Claro que nem sempre tudo foram flores. No começo do relacionamento tivemos incompatibilidades econômicas. Aprendiz de metalúrgico, ferramenteiro, para ser mais preciso, os meus recursos para pagar uma leitura diária eram restritos. Posso até confessar agora que a dividia com outros dois companheiros do trabalho. Não era nenhum "ménage-a-trois", que por certo seria a quatro, e não a três, mas simplesmente um acordo para saber quem pagava o jornal naquele mês. Todos liam, mas a assinatura já era em meu nome. Levava-a escondida dentro da barra da calça, para o banheiro da empresa, a fim de ter uns momentos de tranquilidade na leitura diária.
Depois das greves do ABC no ano 1985, onde ficamos acampados dentro da empresa, o facão correu e perdi o emprego. Tudo bem. Era questão de tempo mesmo para sair da fábrica e buscar meu caminho profissional na Faculdade de Comunicação.
Os tempos difíceis continuaram na época da faculdade. Havia momento que não conseguia estar com ela e usava de artifício para enganar o setor de assinatura: deixava vencer e não pagava. Ganhava mais uns 30, 40 dias até cortarem a entrega. No dia seguinte fazia nova assinatura e recebia imediatamente o exemplar. Já estagiando em Marketing, ela era minha companheira de viagem do fretado. Dedos sujos, mas leitura em dia, nos 50 minutos até a marginal.

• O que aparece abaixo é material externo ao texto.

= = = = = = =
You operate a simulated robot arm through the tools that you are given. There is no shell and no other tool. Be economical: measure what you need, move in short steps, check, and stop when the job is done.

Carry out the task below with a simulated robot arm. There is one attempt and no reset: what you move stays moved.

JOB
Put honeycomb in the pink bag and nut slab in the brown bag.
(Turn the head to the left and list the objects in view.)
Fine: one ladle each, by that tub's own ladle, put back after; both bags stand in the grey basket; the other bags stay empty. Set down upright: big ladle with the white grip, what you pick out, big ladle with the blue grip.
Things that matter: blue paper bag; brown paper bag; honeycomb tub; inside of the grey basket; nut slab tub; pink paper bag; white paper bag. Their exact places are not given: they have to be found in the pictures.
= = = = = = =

Foi nesse relacionamento que fiquei sabendo que tinha nascido o Datafolha. Como jovem publicitário, nunca poderia ter renegado a sua origem. Tanto acreditava nele que apostei com o gerente uma caixa de cerveja que um candidato ganharia. Ganhei a aposta, saí do emprego e até hoje ele não pagou as cervejas...
Já estávamos em 1992, abri minha própria empresa e todo dia de manhã a companheira me acordando com boas notícias. Sim, tinha as más notícias, os escândalos, a corrupção a todo o momento em suas páginas. Mas tinha o caderno de Informática, nas quartas-feiras, como uma parte sobre fotografia, minha paixão. Apareceu também o caderno de Turismo, a Revista da Folha, nos domingos. Houve um tempo até que ela se chegou mais próxima, com seu caderno regional do ABC. Imagina só a Folha de São Paulo noticiando os acontecimentos do ABC ou de minha cidade. Bons tempos aqueles...
Com a idade, sim, algumas coisas caem. Lá se foram diversos cadernos, suplementos... Sucumbiram pelo peso da idade. Mas minha companheira, a Folha, continuava toda manhã em minha porta. E eu passava sempre o olho na coluna do Leitor, só para ver quem reclamava que ela era a favor do governo, ou muito pelo contrário. Sábios esses jornalistas que sempre colocavam posições antagônicas nessa seção. Parei de ler. O Adilson Laranjeira apareceu demais por lá...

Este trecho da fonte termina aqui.